-- Start of Provided text --
Жизнь Марии Медичи

22
18
20
22
24
26
28
30

— И это вы смеете говорить мне, представительнице великого рода Медичи, королеве Франции, вдове короля Генриха! Да кто вы такой?

Кардинал де Ришелье в ответ лишь презрительно усмехнулся.

— О вашем визите, месье, — продолжила Мария Медичи, — непременно будет доложено моему сыну. А теперь соблаговолите уйти.

— Не сейчас, мадам. Мне нужно еще передать вам кое-какие распоряжения.

— Распоряжения? Мне! — в бешенстве воскликнула королева-мать и, схватив в руки серебряный колокольчик, вызвала охрану.

В дверях появились два дюжих гвардейца. Мария Медичи крикнула им:

— Вышвырните отсюда вон этого человека!

— Неужели, вы так до сих пор и не поняли, что арестованы, мадам, — спокойно сказал кардинал. — И это больше не ваши гвардейцы.

— Изменники! — закричала королева-мать, топая ногами. — Какой позор! Какая низость! Узнаю ваш стиль, господин кардинал!

— Успокойтесь и выслушайте меня, — неменяющимся голосом продолжил де Ришелье. — Вам нужно уехать как можно дальше от Парижа. Это необходимо, прежде всего, для вашей же безопасности, а также для безопасности других лиц, судьба которых вам небезразлична.

— Каких других лиц? Все остальные и так уже либо уничтожены, либо находятся…

— Вам необходимо принять эти условия, мадам, — грубо оборвал ее кардинал.

— Отвратительное ничтожество, да будь ты проклят! — еще раз крикнула королева-мать, понимая, что сопротивление бесполезно.

* * *

Конечно же, кардинал имел в виду Гастона Орлеанского, младшего сына Марии Медичи и покойного короля Генриха IV, считавшегося престолонаследником до рождения будущего Людовика XIV, а теперь именовавшегося просто «Месье». Понятно, что у Гастона были сложные отношения с венценосными братом и племянником. Понятно также, что его судьба не могла быть безразлична его матери. Как видим, кардинал де Ришелье всегда бил точно в цель.
-- End of Provided text --
(Goal 1): Your task is to quote, unchanged, only the lines from the one with "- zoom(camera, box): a" through the one with "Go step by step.", both ends included. Give them as a numbered list, with blank lines left out.
-- Start of Dataset content --
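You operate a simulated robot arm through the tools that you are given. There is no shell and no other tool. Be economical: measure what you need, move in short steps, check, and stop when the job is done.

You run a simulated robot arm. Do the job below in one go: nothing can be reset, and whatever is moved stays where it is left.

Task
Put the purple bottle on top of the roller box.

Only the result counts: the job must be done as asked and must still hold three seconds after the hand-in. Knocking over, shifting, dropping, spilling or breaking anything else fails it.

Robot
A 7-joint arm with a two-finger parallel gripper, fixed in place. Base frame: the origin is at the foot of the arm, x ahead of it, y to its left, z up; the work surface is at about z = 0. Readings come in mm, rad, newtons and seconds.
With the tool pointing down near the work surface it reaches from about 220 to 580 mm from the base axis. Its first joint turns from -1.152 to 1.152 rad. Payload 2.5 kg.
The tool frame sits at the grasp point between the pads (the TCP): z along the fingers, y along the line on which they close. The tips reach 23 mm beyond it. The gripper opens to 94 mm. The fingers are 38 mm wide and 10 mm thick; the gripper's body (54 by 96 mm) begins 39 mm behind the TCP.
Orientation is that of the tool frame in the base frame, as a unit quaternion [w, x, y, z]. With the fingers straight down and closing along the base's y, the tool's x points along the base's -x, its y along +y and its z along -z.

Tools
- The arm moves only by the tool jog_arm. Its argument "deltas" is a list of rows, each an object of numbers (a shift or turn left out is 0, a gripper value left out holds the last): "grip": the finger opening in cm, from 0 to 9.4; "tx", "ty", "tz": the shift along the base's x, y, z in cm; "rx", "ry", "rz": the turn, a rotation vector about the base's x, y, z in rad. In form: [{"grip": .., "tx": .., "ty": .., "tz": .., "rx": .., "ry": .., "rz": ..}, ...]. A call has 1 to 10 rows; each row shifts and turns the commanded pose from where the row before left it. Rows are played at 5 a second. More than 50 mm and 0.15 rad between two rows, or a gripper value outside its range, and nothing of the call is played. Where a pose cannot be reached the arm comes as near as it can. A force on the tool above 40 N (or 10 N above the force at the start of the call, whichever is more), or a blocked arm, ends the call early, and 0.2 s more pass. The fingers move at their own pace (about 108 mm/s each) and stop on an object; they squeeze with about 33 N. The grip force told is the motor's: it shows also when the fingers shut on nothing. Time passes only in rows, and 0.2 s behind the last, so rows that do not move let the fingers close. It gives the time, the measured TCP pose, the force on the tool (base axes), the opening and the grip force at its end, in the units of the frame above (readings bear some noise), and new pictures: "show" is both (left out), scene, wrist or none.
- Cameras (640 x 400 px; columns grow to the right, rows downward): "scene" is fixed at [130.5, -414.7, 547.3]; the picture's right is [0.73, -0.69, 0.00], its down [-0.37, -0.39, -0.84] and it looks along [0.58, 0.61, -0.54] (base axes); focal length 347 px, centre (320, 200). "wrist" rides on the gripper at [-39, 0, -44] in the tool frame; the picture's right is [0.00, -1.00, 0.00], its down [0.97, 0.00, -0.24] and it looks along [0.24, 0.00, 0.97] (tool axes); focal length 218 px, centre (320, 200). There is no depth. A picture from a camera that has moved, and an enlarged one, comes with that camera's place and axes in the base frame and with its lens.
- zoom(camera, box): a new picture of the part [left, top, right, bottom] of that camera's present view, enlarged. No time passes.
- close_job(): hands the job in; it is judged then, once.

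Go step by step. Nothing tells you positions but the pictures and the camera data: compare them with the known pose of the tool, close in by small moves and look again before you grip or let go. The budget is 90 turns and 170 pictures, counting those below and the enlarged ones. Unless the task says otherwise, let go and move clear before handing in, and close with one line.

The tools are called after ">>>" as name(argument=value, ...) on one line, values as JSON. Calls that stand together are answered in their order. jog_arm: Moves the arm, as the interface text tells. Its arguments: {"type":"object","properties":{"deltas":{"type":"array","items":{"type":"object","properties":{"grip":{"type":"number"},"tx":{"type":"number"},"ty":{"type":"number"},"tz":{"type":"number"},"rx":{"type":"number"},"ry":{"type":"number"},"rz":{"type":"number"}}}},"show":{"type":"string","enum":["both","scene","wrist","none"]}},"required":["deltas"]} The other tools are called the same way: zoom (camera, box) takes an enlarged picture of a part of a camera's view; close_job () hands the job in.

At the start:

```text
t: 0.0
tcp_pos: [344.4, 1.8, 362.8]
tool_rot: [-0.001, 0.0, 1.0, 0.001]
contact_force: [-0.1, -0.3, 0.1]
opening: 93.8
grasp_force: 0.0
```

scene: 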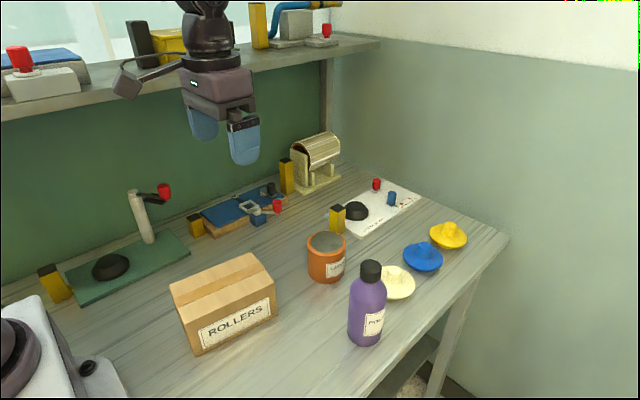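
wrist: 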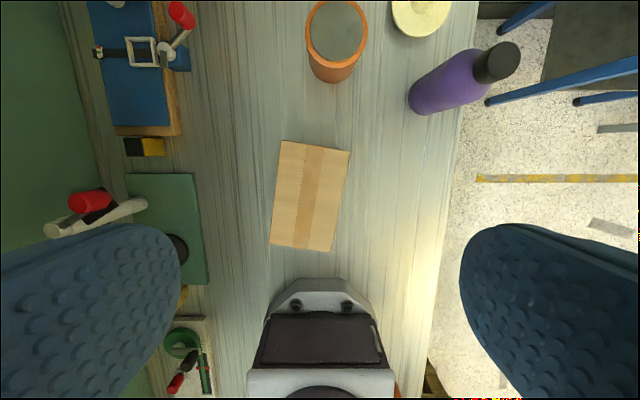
-- End of Dataset content --
(Goal 2): How does the provided text go on? Write the next part.

(Final answer 1):
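1. - zoom(camera, box): a new picture of the part [left, top, right, bottom] of that camera's present view, enlarged. No time passes.
2. - close_job(): hands the job in; it is judged then, once.
3. Go step by step. Nothing tells you positions but the pictures and the camera data: compare them with the known pose of the tool, close in by small moves and look again before you grip or let go. The budget is 90 turns and 170 pictures, counting those below and the enlarged ones. Unless the task says otherwise, let go and move clear before handing in, and close with one line.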

(Final answer 2):
С Гастоном ситуация выглядела следующим образом. В 1630 году ему было 22 года. Он был красивым молодым человеком, ветреным, коварным, трусливым, но любезным. Всем было ясно, что его видимое примирение с братом Людовиком не могло продлиться долго. Он и сам прекрасно понимал, что его шансы унаследовать трон с каждым днем все возрастают и возрастают. И действительно, тогда многим казалось более чем вероятным, что он унаследует трон старшего брата. В его власти было жениться, если он того пожелает, и начать гражданскую войну, если он того захочет. Он мог рассчитывать на поддержку со стороны старой аристократии, и все, что бы он ни сделал, благодаря статусу наследника Людовика все равно оставило бы его безнаказанным.

30 января 1631 года Гастон посетил кардинала де Ришелье, взял назад свое предложение дружбы и, покинув двор, отправился в Орлеан, а затем, через несколько месяцев, — в Безансон, находившийся тогда под управлением испанцев. Кардинал де Ришелье поднял тревогу и доложил обо всем королю.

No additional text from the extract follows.